Was this dissent personal and private? Hardly. The actions of the Gobitas and Barnette children were seen in their day as an assault on citizenship and a danger to the community. As the Supreme Court wrote in Gobitis: “National unity is the basis of national security.” Minersville Sch. Dist. v. Gobitis, 310 U.S. 586, 595 (1943). That made the Barnette decision all the more striking. The stakes were impossibly high, but the Constitutional guarantee of free speech was higher. The Barnette court’s vision of speech, unlike the New Mexico Supreme Court’s, was one in which minority groups could continue to live according to their beliefs and still participate in public life. It was a triumph of diversity over state-enforced uniformity.
Elane Photography dismisses Barnette as a case where no third-party rights were at stake. But at the very heart of the decision is the authority of the state to make demands of its citizens and take steps to promote civic duties. Barnette’s conclusion was that coerced speech did little to promote the government’s goals.
Today, even deeply patriotic Americans celebrate the decision in Barnette. We see it not as a validation of anti-American sentiment, but as a celebration of the freedoms upon which our nation was founded. It teaches us that disagreement and dissent are not detriments to national unity, but evidence of a healthy democracy.

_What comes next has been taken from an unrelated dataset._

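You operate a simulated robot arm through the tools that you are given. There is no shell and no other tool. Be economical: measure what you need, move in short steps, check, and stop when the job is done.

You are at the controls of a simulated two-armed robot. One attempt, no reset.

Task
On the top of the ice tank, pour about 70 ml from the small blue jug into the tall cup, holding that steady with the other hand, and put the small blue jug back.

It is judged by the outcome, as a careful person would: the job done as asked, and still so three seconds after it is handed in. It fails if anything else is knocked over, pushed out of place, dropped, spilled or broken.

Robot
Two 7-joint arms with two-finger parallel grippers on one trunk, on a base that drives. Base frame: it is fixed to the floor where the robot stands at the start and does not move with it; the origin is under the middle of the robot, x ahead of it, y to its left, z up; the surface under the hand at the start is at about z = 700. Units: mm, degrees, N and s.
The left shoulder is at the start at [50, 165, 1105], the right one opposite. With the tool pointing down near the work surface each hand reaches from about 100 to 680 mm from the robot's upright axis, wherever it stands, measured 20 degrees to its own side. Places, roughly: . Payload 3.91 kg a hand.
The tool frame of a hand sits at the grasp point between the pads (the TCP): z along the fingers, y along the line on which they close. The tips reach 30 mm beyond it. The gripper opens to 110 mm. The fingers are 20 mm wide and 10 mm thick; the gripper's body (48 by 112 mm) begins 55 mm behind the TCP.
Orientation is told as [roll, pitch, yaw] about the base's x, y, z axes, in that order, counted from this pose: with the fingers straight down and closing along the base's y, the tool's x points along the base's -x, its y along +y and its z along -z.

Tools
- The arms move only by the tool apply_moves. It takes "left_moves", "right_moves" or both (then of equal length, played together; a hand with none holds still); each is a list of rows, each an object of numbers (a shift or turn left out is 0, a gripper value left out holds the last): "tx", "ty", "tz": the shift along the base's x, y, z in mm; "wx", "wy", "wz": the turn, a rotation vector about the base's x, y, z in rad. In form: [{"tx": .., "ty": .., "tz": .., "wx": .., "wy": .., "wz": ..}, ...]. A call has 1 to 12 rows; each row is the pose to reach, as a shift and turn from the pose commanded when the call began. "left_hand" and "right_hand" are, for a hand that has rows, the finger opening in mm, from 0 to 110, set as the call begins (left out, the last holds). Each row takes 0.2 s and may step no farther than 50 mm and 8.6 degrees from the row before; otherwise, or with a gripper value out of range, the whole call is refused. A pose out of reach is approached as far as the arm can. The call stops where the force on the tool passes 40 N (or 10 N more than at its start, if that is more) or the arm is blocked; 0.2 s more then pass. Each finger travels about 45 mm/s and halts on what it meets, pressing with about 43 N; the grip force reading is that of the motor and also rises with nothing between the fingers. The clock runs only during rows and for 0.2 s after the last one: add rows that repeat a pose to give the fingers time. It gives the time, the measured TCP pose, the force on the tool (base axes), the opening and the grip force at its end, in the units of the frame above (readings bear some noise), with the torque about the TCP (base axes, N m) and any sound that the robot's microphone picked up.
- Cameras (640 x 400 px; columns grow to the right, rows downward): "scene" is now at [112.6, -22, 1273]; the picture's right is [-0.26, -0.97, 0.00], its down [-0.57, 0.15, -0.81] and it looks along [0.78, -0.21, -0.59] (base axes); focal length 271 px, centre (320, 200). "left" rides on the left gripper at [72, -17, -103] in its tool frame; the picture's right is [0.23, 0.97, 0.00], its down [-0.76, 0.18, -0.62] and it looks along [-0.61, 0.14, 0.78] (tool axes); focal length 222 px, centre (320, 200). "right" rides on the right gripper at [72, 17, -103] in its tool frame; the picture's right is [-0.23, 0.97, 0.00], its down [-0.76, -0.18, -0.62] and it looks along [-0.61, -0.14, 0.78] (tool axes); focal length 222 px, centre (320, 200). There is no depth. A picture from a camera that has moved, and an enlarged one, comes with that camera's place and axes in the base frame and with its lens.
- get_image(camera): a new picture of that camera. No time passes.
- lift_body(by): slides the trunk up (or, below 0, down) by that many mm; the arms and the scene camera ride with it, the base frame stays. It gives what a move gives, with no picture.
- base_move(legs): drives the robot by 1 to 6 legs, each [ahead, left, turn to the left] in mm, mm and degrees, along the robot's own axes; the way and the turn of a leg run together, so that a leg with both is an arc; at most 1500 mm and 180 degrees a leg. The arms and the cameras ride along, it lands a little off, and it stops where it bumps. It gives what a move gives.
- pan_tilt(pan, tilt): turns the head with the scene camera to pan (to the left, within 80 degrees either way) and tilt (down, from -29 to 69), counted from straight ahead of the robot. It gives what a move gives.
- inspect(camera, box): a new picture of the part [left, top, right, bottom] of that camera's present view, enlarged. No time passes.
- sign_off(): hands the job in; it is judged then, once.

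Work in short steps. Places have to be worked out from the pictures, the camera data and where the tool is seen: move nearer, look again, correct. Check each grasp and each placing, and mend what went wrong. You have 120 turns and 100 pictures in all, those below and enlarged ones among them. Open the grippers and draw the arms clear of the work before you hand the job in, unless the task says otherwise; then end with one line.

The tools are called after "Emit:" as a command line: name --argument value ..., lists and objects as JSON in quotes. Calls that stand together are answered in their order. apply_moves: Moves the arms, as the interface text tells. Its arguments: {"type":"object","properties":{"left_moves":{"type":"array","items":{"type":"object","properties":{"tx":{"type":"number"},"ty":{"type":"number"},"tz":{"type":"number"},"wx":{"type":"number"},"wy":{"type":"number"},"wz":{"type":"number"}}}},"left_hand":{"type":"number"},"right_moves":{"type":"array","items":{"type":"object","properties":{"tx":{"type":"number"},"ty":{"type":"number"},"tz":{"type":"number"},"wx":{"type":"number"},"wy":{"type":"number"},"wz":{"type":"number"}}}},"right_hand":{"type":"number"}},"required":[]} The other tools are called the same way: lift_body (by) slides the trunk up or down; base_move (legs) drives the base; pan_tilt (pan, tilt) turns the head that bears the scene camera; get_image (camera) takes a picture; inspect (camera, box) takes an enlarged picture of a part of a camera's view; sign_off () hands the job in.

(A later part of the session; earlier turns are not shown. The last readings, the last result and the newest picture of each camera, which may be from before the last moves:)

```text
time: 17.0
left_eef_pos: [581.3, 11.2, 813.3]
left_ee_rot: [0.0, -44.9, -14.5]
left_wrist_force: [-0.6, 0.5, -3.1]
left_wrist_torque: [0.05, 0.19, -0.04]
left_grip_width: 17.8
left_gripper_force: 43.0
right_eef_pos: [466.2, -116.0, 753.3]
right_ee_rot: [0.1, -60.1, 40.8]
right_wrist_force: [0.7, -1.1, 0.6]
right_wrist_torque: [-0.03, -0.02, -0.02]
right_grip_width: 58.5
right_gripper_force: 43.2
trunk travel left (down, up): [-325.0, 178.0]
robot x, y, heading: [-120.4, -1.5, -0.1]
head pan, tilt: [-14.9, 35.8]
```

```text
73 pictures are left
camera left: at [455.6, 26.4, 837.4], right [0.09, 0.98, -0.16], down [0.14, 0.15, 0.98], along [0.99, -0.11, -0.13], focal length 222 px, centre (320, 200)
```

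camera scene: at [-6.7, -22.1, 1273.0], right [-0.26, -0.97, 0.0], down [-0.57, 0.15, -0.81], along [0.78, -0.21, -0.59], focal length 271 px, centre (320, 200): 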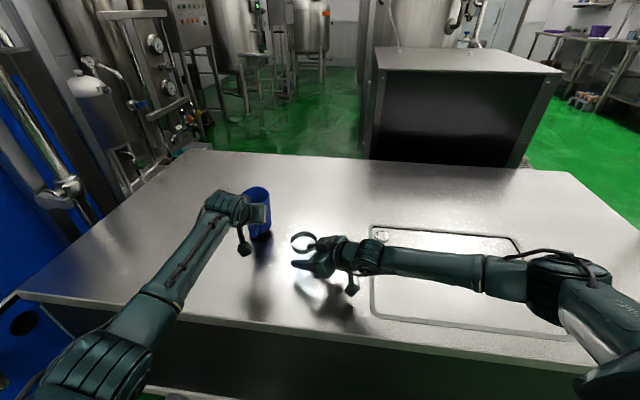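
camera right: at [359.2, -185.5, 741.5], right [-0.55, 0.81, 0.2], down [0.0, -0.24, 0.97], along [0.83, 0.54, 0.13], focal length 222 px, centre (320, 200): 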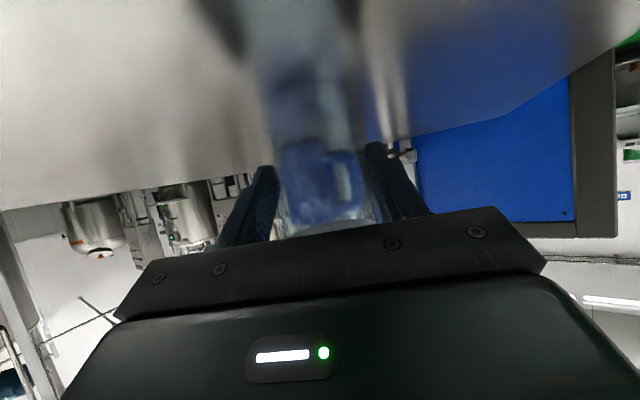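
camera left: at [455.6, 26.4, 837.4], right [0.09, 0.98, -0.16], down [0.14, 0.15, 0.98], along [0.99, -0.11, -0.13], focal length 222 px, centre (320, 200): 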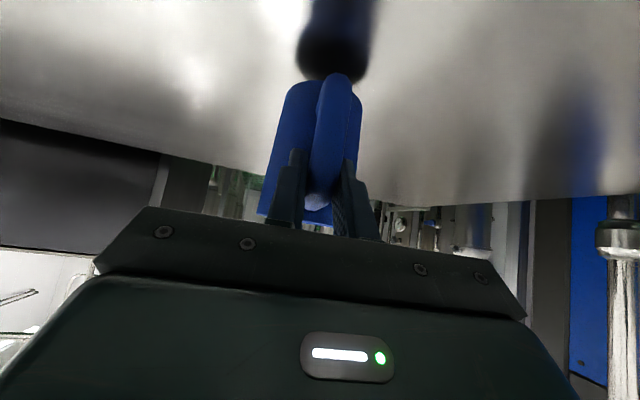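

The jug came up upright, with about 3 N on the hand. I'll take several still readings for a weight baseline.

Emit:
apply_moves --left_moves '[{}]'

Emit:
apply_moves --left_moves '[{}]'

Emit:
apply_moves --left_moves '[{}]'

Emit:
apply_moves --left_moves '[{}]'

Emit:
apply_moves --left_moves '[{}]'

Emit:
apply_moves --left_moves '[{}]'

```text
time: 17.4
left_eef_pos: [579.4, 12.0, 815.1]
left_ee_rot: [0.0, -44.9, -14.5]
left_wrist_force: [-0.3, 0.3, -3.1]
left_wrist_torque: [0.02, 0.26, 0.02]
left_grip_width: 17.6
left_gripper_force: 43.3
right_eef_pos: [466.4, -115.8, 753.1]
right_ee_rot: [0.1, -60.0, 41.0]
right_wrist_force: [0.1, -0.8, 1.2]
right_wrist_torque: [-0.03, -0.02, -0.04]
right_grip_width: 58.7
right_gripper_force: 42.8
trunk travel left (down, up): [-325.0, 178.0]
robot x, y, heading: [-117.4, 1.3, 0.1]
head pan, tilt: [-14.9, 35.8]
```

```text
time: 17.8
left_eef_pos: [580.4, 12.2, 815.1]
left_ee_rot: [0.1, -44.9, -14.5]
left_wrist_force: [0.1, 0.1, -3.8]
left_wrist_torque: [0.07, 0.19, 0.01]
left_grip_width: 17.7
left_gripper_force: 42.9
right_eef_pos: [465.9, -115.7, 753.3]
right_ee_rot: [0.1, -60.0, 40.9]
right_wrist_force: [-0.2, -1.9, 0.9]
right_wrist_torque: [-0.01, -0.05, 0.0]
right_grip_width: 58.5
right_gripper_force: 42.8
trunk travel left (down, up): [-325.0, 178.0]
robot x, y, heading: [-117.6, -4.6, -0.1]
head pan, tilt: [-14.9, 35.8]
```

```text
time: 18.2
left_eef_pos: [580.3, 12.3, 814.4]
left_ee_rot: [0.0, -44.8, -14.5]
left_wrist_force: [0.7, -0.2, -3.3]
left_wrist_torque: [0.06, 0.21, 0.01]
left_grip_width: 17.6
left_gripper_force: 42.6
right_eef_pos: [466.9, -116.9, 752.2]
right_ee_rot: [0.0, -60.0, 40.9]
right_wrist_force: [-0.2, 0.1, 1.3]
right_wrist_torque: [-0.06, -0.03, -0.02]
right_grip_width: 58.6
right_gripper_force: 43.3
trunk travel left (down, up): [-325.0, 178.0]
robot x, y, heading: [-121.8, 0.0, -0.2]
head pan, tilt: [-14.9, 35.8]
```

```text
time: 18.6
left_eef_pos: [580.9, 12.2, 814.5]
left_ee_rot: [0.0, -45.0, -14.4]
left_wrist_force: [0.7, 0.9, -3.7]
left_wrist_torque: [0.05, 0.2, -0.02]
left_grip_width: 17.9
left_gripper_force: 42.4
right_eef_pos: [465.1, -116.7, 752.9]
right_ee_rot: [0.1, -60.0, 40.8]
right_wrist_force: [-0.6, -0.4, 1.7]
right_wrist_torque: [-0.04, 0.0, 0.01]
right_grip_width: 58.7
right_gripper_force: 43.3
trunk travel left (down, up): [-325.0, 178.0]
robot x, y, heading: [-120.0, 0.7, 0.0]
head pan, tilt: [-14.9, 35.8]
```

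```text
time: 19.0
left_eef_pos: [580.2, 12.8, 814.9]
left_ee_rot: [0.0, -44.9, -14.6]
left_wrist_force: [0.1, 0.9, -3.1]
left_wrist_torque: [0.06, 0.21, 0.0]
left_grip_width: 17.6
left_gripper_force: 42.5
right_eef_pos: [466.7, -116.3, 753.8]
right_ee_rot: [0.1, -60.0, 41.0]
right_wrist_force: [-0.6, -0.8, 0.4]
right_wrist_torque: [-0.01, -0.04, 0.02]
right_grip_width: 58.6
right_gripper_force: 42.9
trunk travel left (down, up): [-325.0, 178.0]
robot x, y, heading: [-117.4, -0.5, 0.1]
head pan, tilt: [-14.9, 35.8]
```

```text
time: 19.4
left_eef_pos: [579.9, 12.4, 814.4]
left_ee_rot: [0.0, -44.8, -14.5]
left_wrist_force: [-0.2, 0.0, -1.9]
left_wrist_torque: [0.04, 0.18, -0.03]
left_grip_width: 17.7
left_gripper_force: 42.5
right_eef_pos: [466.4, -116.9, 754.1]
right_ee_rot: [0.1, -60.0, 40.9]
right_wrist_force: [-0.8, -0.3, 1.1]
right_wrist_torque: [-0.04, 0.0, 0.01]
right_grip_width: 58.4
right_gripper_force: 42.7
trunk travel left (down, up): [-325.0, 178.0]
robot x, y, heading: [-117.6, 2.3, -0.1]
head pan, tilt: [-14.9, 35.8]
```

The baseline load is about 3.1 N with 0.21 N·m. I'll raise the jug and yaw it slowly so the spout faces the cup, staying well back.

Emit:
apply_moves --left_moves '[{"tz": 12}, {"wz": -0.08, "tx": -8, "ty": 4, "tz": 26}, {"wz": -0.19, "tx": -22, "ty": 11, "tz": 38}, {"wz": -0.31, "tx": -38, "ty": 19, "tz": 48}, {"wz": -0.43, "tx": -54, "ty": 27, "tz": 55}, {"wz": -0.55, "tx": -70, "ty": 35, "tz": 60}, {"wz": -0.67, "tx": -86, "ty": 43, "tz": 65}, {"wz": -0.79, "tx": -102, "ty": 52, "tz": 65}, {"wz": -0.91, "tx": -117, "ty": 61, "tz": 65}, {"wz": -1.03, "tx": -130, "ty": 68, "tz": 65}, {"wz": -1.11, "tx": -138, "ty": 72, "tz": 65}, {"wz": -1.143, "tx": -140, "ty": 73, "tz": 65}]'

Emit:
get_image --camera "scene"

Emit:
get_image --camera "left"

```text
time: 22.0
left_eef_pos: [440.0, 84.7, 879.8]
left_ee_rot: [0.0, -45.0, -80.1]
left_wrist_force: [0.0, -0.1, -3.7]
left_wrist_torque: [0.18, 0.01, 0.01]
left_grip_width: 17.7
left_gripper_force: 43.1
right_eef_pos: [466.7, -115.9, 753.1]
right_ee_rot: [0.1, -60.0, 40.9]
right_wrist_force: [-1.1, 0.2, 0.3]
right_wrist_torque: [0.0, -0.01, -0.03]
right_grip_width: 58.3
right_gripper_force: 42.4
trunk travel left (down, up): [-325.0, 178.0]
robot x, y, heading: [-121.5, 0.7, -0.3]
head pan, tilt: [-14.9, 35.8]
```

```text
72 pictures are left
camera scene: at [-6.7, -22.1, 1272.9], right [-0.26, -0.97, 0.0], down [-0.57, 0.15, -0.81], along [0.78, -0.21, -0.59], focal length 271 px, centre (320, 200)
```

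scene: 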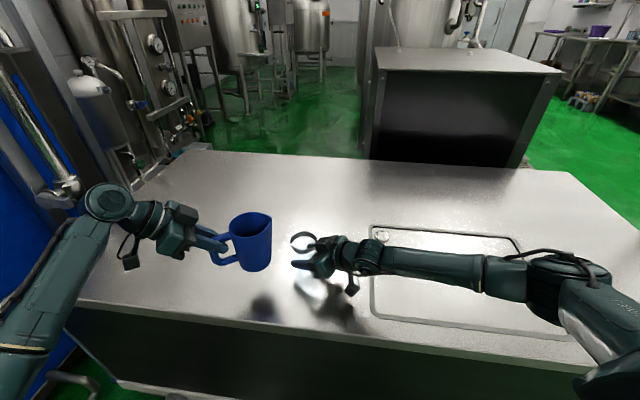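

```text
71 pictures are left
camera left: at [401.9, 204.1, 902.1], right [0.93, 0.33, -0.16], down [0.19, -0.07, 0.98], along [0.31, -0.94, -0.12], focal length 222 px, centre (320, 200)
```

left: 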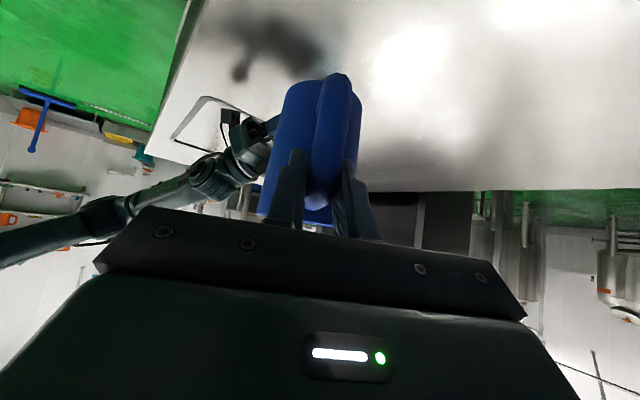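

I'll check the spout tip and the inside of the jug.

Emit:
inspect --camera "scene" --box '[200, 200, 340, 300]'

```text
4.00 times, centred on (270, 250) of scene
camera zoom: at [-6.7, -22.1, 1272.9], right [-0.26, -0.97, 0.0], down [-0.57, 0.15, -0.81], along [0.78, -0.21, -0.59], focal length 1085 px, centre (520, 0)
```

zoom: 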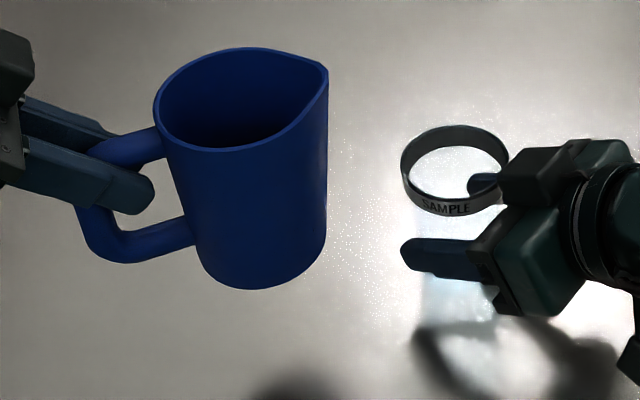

In the same way, Americans with differing views on God, sex, and marriage should lament the Elane Photography ruling. It’s not a victory for gay rights so much as it is a loss for the First Amendment. It subordinates long-held freedoms of religious and artistic expression to the latest government decree. It announces that those whose beliefs differ from the prevailing orthodoxy must use their expression to glorify different belief systems, or else surrender their businesses and their livelihoods. That is, after all, “the price of citizenship.”